Once a hard-hitting blood-fuelled terrorist killing romp, in 2007 the Die Hard franchise went squeamish and aimed for a 12A rating (aka PG-13), a choice celebrated by prepubescent children across the world and few others. It was indeed strange for the ball-busting American action hero to be marketed to children, for he had only recently brutally blown up a plane of villains in Die Hard 2 and dropped Hans Gruber out of the top floor of a skyscraper in his original mission. Though often, by restricting the toys available to a film’s disposal, a greater, more compact film can be made, one focusing on story over spectacle, just like Die Hard 4.0.

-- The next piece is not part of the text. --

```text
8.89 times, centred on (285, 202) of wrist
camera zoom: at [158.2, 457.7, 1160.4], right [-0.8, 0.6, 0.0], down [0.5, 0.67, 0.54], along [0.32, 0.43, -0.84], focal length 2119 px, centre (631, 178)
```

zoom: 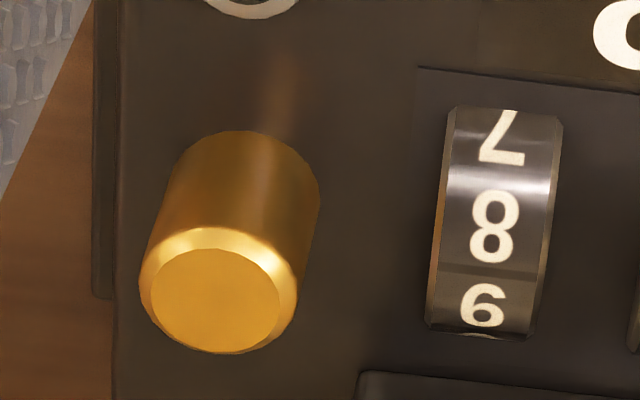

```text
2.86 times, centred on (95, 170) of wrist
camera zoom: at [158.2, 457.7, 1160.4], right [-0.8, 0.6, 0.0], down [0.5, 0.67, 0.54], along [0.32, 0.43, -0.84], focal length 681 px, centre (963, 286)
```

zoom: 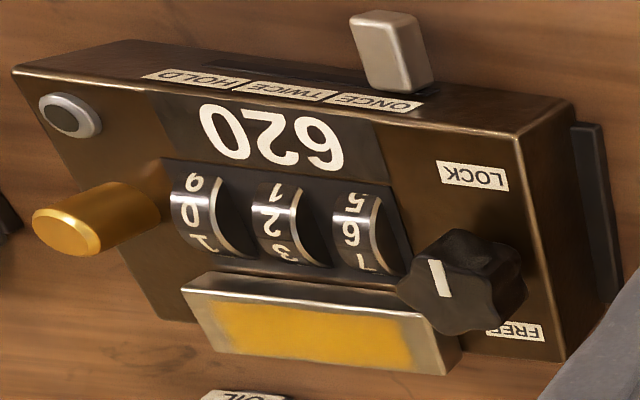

Bruce Willis’ John McClaine had been New York’s sardonic, wisecracking special agent for almost twenty years upon the release of the Die Hard franchise’s fourth film in 2007, and his shtick was beginning to become tiresome. Taking on countless terrorists and rogue special agents, McClaine was challenged, though never truly out of his comfort zone, after all, he could seemingly solve any problem with a stiff punch, a few flying kicks and the double-tap of a 9mm. Though, taking place in a new post-9/11 technological world, Die Hard 4.0, otherwise known as Live Free or Die Hard, threw McClaine into the lion’s den where suddenly he could no longer rely on his fists of fury.
This cultural landscape was unusual and paranoid, oblivious to the true dangers of the fallible digital landscape they had created. The world now functioned on a new technological plain, one which handled the logistics of traffic coordination, electrical connectivity and communication amongst much more, though it was a plain that was yet impossible to comprehend for an ageing generation. In Len Wiseman’s Die Hard 4.0 this subtext acts as a wonderful foundation for the film to stand on, sure, it doesn’t penetrate its own concept any more than merely riding across its surface, though the new context of McClaine’s mission was enough to create a compelling narrative.
The antagonist is the smart, intimidating, though otherwise weedy stature of Thomas Gabriel (Timothy Olyphant) a master cyber-terrorist set to hold Washington D.C. hostage, whilst being pursued by John McClane and a young hacker (Justin Long). Gabriel’s intentions are enigmatic and chaotic, and to the wider city of Washington, he is an invisible, unstoppable overlord, taking over control of their television screens at one point to broadcast an important message. Made up of a mosaic of several different presidential speeches, the broadcast states, “The great confident roar of American progress and growth has come to an end. All the vital technology that this nation holds dear, all communications, transportation, the internet, connectivity, electrical power, critical utilities, their fate now rests in our hands”.
Coming over all forms of communication as if the broadcast signal of an alien spacecraft, the scene carries a fearful significance, one of an omnipotent force watching over humanity, mocking its practices whilst turning their own precious ideals against them.
The early years of the 21st century would certainly be a turning point for humanity, with the technological dawn soon to change the way we act, behave and communicate, even John McClaine, one of cinema’s finest action stars, stares ignorant and intimidated into its void. The new millennium is no place for McClaine’s rudimentary approach, illustrated by 2013s lame A Good Day to Die Hard where he plays an old, slightly senile version of his classic character. As the world shifted in his absence at the turn of the noughties, Die Hard 4.0 showed the characters existential transition from action hero to regular ignorant bystander.
How good is Die Hard 4.0? Bruce Willis stated, “It’s better than the first one”.